Total shareholders' equity of $20,439 million increased from $20,140 million at 2022-end.

Adjusted debt to adjusted capitalization, excluding accumulated other comprehensive income, came in at 19.4%, which improved 150 basis points (bps) from 2022-end.

While it has no debt maturities in less than a year, total debt maturities worth $1,280 million are expected within the next five years.

Adjusted book value per share increased 11.5% year over year to $46.61.

Adjusted return on equity, excluding foreign currency impact of 14.3%, deteriorated 10 bps year over year.

Capital Deployment

Aflac bought back 10.5 million shares worth $700 million in the second quarter. It had 95.8 million shares left for buyback as of the second-quarter end.

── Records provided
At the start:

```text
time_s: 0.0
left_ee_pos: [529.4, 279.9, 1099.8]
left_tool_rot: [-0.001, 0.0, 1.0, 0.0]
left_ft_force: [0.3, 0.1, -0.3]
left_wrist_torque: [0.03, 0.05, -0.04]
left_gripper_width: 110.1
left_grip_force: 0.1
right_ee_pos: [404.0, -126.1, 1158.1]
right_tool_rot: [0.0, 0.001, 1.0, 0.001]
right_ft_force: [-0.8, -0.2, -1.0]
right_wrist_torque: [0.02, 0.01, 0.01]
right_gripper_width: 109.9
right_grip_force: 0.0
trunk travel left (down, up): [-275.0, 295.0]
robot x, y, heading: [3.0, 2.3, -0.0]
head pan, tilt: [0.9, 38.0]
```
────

Management announced dividends of 42 cents per share for the third quarter of 2023, sequentially flat. The dividend will be paid out on Sep 1, 2023, to shareholders of record as of Aug 23.

Outlook

Aflac estimates improved sales in its Japan business for 2023, buoyed by product launches, product updates and Japan Post performance.

Management also remains optimistic about strong sales results within its U.S. business. Improving productivity, contributions from platforms like network dental and vision and group life, and disability are expected to continue supporting the results.

How Have Estimates Been Moving Since Then?

In the past month, investors have witnessed an upward trend in fresh estimates.

VGM Scores

At this time, Aflac has a poor Growth Score of F, however its Momentum Score is doing a bit better with a D. However, the stock was allocated a grade of B on the value side, putting it in the second quintile for this investment strategy.

Overall, the stock has an aggregate VGM Score of F. If you aren't focused on one strategy, this score is the one you should be interested in.

Outlook

Estimates have been broadly trending upward for the stock, and the magnitude of these revisions looks promising. It comes with little surprise Aflac has a Zacks Rank #2 (Buy). We expect an above average return from the stock in the next few months.